Understanding how exactly this all works is difficult – in fact, boring or confusing the public could well be part of the government’s strategy in how it makes these sorts of unpopular announcements.

But the devil is in the detail. Unlike previous selloffs of student loan debt, which had a fixed value, the latest one is made up of loans that are income-dependent, and no one has any real idea what they’re worth. That factor is hardly likely to improve the package’s sale price.

The debts of students who completed their degrees in 2002-2006 make up the first batch being sold off in an auction of all student debt up to 2012. That first batch’s face value is £4bn, with a total of £12bn predicted to be raised by the exchequer over the next few years – but these are rather meaningless figures.

What matters in a loan is the amount reasonably expected to be repaid.
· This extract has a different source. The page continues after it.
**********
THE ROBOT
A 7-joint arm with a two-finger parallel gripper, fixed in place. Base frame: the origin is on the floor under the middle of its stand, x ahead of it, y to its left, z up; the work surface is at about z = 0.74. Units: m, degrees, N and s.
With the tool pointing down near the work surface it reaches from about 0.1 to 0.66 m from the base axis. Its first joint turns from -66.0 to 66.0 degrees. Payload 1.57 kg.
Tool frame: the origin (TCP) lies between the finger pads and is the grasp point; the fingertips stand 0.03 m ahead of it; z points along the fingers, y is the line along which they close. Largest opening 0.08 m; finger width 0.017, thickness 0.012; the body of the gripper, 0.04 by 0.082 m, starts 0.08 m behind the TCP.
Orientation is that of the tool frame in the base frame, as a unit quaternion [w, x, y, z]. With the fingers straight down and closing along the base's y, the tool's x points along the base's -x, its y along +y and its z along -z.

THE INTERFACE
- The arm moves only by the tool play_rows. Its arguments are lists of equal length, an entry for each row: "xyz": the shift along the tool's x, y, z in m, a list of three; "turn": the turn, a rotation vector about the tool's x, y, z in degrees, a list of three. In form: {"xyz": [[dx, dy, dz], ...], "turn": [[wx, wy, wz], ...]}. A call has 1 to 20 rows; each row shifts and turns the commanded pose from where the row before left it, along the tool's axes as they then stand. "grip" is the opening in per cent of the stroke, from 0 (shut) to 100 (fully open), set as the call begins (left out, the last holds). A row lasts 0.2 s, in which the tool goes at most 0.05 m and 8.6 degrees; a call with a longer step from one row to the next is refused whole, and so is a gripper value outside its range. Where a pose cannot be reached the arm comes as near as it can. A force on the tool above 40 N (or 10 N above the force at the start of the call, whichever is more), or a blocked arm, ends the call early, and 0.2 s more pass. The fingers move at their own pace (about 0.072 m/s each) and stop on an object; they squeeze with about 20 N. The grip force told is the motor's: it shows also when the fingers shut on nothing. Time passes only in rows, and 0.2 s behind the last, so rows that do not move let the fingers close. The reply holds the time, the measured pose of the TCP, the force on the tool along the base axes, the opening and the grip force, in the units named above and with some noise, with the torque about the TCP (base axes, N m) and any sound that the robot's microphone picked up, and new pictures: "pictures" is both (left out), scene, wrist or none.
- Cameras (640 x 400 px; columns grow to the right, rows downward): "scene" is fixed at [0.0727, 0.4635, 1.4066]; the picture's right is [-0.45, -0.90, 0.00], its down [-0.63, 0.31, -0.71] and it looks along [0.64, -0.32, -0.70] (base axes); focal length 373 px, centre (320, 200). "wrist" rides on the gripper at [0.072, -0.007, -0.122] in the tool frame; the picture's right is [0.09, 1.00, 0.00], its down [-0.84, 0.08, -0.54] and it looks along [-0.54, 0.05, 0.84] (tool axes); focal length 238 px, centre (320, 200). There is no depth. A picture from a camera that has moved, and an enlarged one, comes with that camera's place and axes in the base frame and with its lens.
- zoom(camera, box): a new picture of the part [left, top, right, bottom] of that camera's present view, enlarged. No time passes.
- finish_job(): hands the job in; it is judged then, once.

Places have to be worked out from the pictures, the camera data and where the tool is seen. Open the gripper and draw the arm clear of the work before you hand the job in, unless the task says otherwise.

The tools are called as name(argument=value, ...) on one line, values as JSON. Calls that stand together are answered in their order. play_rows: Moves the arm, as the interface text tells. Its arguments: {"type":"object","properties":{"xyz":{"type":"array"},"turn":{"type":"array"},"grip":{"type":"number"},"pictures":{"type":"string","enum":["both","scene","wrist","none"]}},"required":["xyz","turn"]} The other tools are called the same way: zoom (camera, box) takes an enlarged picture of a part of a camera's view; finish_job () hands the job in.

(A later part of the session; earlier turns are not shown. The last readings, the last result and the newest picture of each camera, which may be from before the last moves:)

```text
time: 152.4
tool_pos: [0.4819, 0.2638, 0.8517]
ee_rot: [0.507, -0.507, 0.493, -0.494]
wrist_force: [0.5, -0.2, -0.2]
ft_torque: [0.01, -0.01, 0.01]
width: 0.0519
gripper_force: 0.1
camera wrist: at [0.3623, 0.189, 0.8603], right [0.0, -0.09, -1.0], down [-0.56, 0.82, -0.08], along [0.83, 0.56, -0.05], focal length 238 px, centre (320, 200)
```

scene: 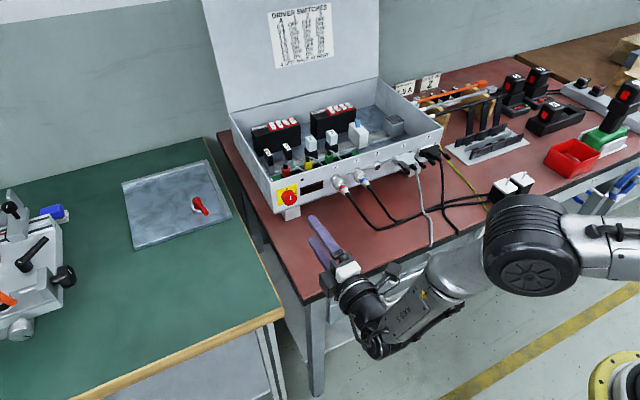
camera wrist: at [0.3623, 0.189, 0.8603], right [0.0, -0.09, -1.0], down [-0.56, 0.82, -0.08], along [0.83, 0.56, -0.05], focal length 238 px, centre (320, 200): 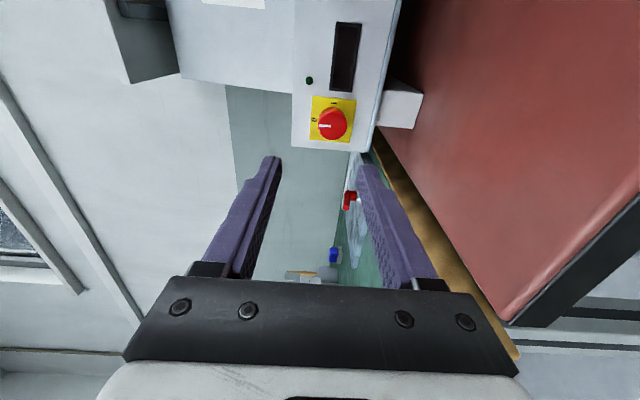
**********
Obviously, as time passes, more repayments come in to HMRC. Although these fluctuate with the economy, unemployment levels, wage levels and so on, they represent a long-term and growing – albeit unpredictable – income for the country.

And that’s why it’s crucial we care: the government intends to sell off a huge chunk of the country’s future income at a price discounted to the point where banks will buy them. Yes, no one quite knows what they’re worth, but what that means for the banks is a huge discount.

Jo Johnson, minister for universities, science, research and innovation said in the announcement in February: “The government’s policy is to sell assets where it is value for money to do so and where there is no policy reason to continue to own them.” The key phrase is ‘value for money’. In simple terms, ask yourself: what investor would buy anything of uncertain value unless it is very cheap?

The government will say it’s a great deal when the final announcement is made (after deals behind closed doors), but this will just be hogwash. The student loan book will only sell at all if it is hugely discounted. Banks are not stupid. It’s obvious economics.

A bad deal

Mortis gradutaion hat with pound coinsFinancial journalists from the Financial Times to the Economist all state it will represent a bad deal for taxpayers. Bristol Students’ Union is against it, saying it is “a short-termist approach to state finances – swapping long term loan interest payments that should be invested into public services for smaller short-term cash injections.” Nationally 64% of the population, graduate or not, are against it. So why is it going ahead?

There is only one reason to make such a bad deal: because short-term cash is valued over long-term income. As Johnson stated pretty clearly, the Tories are aiming to sell off public assets wherever possible. (And it’s not only the Conservatives: Gordon Brown famously sold off tonnes of the country’s gold reserves at a terrible price. He also enacted the first student debt selloff in 1998, which lost the public purse £240 million – and created the means by which the current process is happening.)

Ideological motivations aside, this scandalous deal highlights an age-old structural problem in British politics: the short election cycle favours discounted asset selloffs over long term investments. It’s bankers who rake in the chips. That needs to be fixed, no matter which party is in power.

But the Tories do seem on a one-way street to privatising education; student debt is merely one aspect. The scrapping of the last maintenance grants last year and the increase of maximum debt amounts for students are all incremental steps along the same path. By using the now familiar strategy of making non-headline-grabbing, rather dull-sounding changes that few fully understand, they are leading us towards the US system of private, for-profit education.

Student Loans in the UK

Students in the UK used to receive grants for their higher education, but this changed to loans in 1990. In 1998, the government introduced a new method of repayment: Income Contingent Repayments (ICRs). This type of loan meant that students paid 9% on all earnings above a threshold (currently £21,000) after leaving university. It is an unusual type of loan because the amount repaid has nothing to do with the amount loaned – instead it is based solely on income. Furthermore, the government has always said that if a graduate doesn’t earn enough to pay off the debt within 30 years, the debt will be written off. It was estimated at first that 60% of graduates would completely pay off their debts, but revised estimates show that only around 25% will actually pay them off. It was always expected that these loans would lose money, so in that way, loans subsidise higher education.